Two people were home at the time the fire broke out: the newborn’s parents.
The arson squad declared the fire suspicious and the homeowner’s insurance company hired investigators, who determined the fire to indeed be arson. The prosecutor wanted to dismiss the case, but the arson unit had a newly appointed prosecutor who refused to do so.
Was it arson? What was the motive? Along with the tenacious and determined Detective Leslie Van Buskirk, Diane Marger Moore persisted for more than two years to find the truth and get justice for Baby Matthew Wise.
From The Book:
I learned for the first time that William Wise had no life insurance on his son (an obvious motive that didn’t exist) and he had little to gain from the loss of his house since he and Michelle had just purchased it a few months before the fire. The house was mortgaged and the insurance company, Allstate, had conducted a full investigation.

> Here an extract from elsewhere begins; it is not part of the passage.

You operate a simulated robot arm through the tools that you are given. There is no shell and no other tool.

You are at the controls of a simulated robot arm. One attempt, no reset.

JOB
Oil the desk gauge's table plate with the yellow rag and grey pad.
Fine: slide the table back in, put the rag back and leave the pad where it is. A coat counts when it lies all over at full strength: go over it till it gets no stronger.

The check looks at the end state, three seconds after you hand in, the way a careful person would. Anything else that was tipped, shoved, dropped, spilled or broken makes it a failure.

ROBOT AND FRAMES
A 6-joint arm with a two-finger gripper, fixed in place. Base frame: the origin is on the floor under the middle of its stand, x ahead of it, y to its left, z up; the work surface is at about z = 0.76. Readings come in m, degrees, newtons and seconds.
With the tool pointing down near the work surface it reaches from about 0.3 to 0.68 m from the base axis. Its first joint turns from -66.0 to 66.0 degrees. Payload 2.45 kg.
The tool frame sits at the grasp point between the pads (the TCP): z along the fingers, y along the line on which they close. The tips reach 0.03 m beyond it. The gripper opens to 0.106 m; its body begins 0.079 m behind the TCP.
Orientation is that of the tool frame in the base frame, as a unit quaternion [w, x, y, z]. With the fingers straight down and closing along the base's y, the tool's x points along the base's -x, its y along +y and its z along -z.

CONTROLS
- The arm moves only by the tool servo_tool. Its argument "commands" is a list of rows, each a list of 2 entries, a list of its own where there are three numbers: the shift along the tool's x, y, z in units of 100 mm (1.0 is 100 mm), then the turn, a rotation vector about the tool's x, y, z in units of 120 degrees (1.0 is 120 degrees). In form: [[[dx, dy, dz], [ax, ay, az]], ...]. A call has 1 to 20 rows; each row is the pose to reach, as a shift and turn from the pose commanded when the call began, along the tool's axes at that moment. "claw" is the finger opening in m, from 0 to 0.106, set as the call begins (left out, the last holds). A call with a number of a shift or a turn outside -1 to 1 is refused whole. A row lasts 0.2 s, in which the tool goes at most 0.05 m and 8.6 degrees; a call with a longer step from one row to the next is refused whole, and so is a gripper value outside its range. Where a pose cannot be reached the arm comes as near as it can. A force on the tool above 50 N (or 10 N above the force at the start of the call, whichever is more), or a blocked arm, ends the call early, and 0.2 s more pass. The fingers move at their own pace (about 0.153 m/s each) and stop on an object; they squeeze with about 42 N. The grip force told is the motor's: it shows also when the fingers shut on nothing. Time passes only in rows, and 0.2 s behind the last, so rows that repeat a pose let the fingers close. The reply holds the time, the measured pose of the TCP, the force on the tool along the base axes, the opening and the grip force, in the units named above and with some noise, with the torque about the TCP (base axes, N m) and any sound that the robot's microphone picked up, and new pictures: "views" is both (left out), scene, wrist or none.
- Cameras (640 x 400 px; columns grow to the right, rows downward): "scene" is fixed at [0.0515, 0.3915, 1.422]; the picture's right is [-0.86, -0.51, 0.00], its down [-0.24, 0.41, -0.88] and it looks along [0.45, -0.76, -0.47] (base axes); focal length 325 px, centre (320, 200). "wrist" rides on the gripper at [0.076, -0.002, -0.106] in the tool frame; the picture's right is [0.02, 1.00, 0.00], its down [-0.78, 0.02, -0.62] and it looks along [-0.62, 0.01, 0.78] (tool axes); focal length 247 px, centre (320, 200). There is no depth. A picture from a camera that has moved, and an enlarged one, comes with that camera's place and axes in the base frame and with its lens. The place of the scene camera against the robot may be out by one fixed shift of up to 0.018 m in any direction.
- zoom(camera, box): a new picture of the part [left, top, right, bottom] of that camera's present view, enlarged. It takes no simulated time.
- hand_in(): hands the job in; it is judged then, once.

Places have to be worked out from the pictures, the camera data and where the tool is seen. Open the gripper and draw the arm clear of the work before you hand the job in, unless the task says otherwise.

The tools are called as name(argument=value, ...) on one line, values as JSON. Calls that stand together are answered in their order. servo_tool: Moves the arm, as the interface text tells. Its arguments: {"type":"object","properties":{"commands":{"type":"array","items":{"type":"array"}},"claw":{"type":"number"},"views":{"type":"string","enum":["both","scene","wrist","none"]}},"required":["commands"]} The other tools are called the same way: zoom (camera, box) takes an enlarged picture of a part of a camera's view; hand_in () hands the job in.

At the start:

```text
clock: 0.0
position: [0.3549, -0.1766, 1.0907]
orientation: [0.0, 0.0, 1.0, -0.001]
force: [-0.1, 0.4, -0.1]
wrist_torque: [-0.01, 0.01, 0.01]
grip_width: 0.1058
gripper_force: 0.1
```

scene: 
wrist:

Unlike Lepper, the investigators for Allstate had ruled out all accidental causes for the fire immediately and therefore had called the fire arson. Allstate had been so thorough in their investigation—they had interviewed William and Michelle Wise, looked at the room and the debris, and had built a model of Baby Matthew’s room and done a test burn.
“No! Oh my God,” I blurted. I was astounded.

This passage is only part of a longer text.